I will let you know when/if it fails again!

#22 8 months ago
Quoted from nibre:

I just replaced BR1

I can't tell from the picture but the replacement looks larger. Are all three bridges flush against the aluminum spacer when you screwed the board back onto the metal assembly? Do you remember the part number of the new bridge?

Quoted from nibre:

new thermal paste (11 W/mK!)

Nice!

1 week later
#23 8 months ago

I used the following one:
https://www.marcospecialties.com/control/keywordsearch?SEARCH_STRING=00602-0003

It´s the same thickness, so all three bridges are pressed against the aluminum by the screwes. The image gives a false impression.

#24 8 months ago
Quoted from nibre:

I looked into My Eight Ball and found an interesting solution: wires to a stronger rectifier. Maybe I should try that instead. I have already ordered the correct rectifier but they aren't that expensive. I have a KBPC3510W and a CBR35-020W in store. Will one of those make a longer lasting solution? Moving BR1 will also take some heat away from the cooling plate where BR2 and BR3 are located.

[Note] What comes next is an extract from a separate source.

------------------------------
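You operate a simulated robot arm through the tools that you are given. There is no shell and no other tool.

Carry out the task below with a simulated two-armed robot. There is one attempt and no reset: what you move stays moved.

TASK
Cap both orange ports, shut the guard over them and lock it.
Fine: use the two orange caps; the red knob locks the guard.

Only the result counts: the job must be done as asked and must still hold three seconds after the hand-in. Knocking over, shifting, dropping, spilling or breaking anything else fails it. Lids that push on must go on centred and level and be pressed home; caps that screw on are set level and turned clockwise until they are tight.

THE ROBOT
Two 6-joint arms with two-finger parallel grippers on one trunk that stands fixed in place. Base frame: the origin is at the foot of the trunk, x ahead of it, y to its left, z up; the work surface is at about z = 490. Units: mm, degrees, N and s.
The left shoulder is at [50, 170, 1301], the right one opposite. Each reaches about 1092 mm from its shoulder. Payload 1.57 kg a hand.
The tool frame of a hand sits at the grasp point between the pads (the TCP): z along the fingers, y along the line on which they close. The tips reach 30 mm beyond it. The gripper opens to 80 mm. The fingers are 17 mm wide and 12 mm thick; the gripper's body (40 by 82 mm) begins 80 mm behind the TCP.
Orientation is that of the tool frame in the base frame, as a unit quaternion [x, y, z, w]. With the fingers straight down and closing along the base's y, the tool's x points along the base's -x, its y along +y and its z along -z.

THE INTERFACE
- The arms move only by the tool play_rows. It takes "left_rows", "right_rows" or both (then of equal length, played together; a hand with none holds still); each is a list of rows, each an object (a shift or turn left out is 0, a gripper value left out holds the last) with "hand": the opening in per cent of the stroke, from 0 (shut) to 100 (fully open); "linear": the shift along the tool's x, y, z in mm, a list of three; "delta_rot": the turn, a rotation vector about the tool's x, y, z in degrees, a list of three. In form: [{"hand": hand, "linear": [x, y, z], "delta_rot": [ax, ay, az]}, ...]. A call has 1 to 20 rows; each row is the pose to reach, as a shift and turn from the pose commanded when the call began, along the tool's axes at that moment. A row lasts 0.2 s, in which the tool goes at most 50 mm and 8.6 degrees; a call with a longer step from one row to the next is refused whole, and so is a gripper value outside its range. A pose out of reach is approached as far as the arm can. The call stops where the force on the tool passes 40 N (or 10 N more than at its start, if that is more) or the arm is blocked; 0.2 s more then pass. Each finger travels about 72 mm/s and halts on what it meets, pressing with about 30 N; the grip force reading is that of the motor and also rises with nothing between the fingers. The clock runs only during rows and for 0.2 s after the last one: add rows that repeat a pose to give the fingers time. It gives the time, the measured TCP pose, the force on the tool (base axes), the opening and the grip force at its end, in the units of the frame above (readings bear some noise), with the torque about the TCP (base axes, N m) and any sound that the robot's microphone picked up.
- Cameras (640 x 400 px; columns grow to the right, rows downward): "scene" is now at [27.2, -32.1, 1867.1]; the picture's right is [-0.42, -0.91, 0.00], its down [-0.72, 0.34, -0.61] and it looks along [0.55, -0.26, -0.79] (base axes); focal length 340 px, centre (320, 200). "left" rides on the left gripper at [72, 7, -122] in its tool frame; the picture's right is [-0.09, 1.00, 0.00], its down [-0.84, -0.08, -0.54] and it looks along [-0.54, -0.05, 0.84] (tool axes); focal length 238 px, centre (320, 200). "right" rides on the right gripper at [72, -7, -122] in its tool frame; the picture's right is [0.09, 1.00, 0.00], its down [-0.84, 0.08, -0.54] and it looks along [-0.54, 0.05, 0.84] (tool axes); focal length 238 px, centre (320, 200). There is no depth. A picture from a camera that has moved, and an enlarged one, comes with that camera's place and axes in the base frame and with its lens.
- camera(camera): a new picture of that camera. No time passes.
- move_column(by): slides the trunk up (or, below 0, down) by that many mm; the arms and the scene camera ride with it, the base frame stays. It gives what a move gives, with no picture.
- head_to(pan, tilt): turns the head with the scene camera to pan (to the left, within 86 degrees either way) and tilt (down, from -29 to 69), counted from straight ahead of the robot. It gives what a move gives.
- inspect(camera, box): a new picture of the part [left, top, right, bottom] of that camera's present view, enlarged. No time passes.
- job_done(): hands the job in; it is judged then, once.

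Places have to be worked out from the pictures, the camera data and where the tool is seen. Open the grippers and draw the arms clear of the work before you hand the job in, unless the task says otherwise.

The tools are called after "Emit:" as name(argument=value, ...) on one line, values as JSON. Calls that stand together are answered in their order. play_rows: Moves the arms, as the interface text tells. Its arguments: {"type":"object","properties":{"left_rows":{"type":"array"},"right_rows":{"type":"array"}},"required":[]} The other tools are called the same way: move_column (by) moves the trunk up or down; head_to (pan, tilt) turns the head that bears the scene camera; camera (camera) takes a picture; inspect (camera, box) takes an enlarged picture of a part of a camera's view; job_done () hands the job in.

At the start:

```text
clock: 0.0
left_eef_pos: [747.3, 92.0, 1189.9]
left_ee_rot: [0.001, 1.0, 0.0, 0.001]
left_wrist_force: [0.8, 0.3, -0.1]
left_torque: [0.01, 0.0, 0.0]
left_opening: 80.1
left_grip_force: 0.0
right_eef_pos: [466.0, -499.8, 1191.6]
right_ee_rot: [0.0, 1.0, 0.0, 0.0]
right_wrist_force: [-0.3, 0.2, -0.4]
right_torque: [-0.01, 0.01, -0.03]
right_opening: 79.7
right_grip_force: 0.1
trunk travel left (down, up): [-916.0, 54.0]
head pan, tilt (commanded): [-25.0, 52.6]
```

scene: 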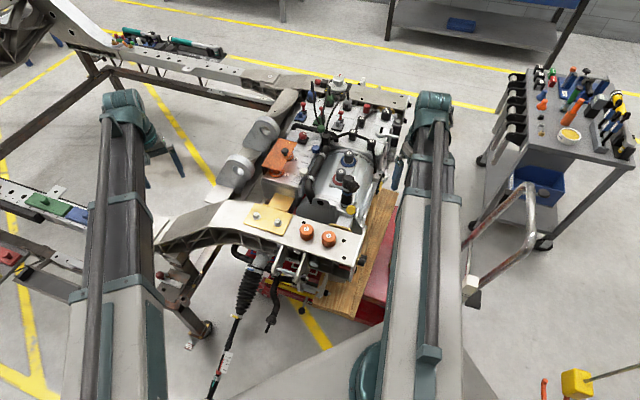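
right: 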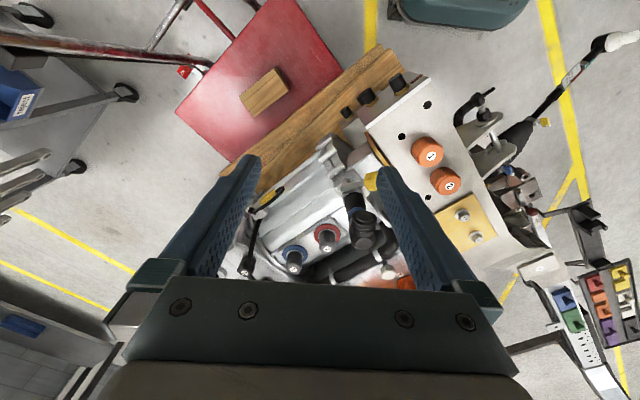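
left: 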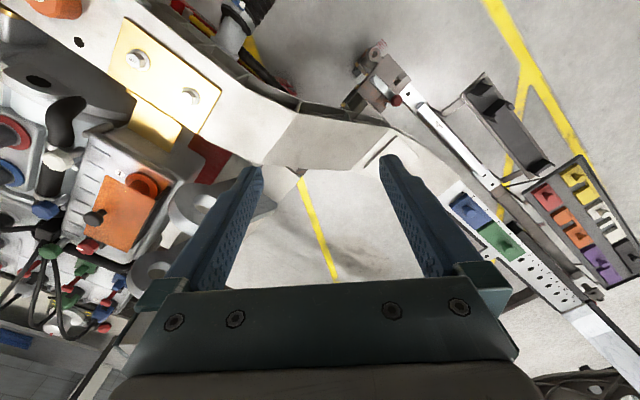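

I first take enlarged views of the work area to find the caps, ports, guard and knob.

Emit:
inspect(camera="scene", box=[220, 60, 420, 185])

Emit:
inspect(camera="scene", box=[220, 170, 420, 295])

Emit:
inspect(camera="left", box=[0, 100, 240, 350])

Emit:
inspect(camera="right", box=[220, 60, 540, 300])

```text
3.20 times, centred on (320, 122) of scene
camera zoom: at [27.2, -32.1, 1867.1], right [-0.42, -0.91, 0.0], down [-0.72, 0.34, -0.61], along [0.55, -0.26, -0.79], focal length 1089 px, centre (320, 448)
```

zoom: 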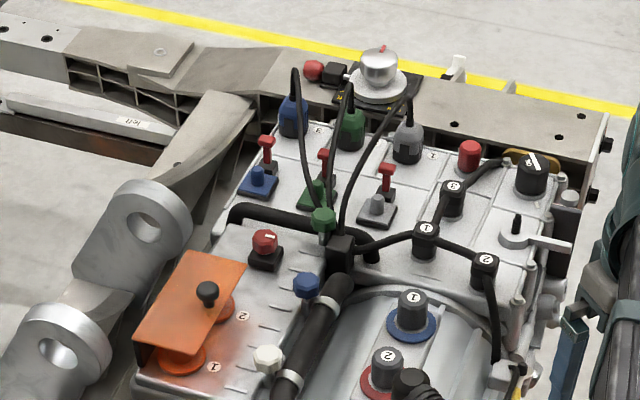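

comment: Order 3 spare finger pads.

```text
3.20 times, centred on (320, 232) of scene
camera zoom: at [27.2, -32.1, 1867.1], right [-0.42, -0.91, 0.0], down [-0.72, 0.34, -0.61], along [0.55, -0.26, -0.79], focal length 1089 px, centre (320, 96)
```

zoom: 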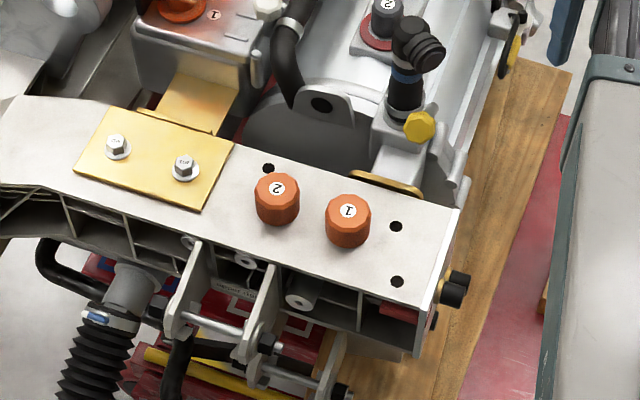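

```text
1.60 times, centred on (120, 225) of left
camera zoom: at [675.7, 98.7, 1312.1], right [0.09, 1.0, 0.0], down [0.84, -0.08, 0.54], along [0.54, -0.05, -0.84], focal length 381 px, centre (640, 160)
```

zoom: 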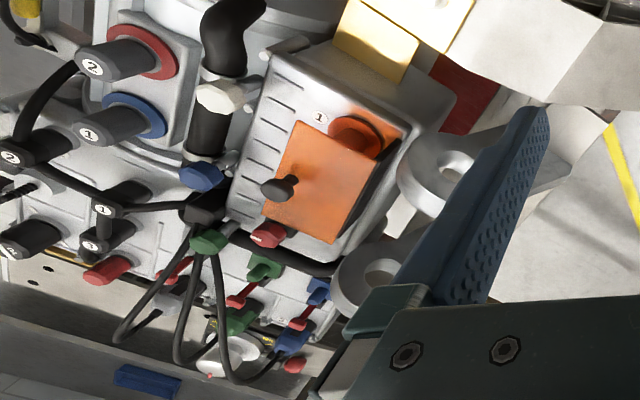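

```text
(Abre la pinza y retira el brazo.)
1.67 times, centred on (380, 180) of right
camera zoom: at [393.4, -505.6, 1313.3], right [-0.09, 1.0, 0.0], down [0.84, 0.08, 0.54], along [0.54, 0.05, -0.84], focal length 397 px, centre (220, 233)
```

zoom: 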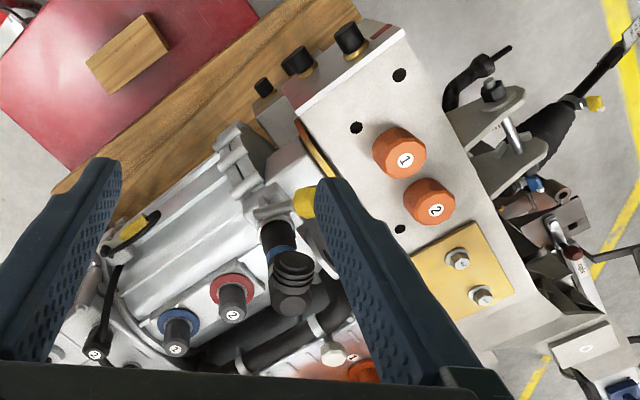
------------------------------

This "works" but is a hack - it's really just matching what WMS did on their similar era games. You can mount that size of bridge directly on the rectifier board (and add a heat sink). Obviously it's mounted on top instead of underneath, but that's no big deal. That would be my preference, but the way your 8 ball is if I weren't removing the rectifier board for other work I'd probably leave it.

#25 8 months ago

That's really an 8 amp part, not 10 amps. The '8' in the KBPC802 part number specifies 8 amps max. You'll notice it doesn't have the metal face like the original bridges.
But anyway since you have it thermally well connected to the aluminum/metal plate it should be ok. Using LEDs can reduce the current draw if you're worried.
I'll have to find me some of that 11 W/mK thermal paste you used! A far cry from the old white silicon compound junk used in years gone.